------ Text block

Are you confused about the way that ‘terror-related incidents are reported? If you are a journalist have you felt uneasy about a decision taken within your newsroom in the last 12 months about reporting a terror-related incident? If you can honestly answer ‘no’ to that then you’ve either missed a lot of shifts or you’ve had an ethical by-pass.
A recent gathering of security journalists from across the news media at POLIS made it clear that the rules of the game are changing. One reporter told me he was threatened with the sack because he didn’t print the name of an arrested terror suspect, unnamed by the police, but revealed in a rival publication. That used to be seen as prejudicial, but now it is routine.
I believe that there is a crisis of confidence in the way that public security is being reported. The public does not understand what is going on and we as journalists have not always been very good at telling them. That’s partly because we don’t always know and partly because the authorities themselves are often acting in semi-darkness.
Look at it from the audience point of view. They are told that ‘sources’ say that a police raid was to foil some appalling plot. They are also told by the more balanced news organisations that the local people are up in arms about their ‘innocent’ neighbours being dragged from their homes by armed officers. Later some or all of the suspects may be released, without explanation. It’s all very confusing.

------------
------ Provided data

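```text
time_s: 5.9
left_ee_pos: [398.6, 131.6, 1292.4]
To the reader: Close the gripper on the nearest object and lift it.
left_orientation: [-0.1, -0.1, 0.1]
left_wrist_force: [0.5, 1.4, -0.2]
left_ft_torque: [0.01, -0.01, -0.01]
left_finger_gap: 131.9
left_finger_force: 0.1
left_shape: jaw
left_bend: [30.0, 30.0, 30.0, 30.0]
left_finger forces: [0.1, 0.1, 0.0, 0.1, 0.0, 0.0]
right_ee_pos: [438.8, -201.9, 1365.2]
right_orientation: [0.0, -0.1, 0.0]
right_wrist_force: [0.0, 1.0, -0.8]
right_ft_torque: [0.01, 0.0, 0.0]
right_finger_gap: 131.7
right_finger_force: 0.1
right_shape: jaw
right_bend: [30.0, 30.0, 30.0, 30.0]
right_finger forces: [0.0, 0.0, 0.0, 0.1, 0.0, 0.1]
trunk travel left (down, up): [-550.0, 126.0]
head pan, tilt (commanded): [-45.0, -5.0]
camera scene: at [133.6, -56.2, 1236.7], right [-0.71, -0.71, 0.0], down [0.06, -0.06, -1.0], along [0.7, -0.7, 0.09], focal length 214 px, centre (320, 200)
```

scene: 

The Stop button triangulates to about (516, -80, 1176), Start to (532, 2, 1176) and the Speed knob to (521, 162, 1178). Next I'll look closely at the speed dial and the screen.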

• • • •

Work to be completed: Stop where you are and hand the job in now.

------------

Work to be completed: In the text block, find "A recent gathering" and reproduce everything up to and including "it is routine.".

Result of the task:
A recent gathering of security journalists from across the news media at POLIS made it clear that the rules of the game are changing. One reporter told me he was threatened with the sack because he didn’t print the name of an arrested terror suspect, unnamed by the police, but revealed in a rival publication. That used to be seen as prejudicial, but now it is routine.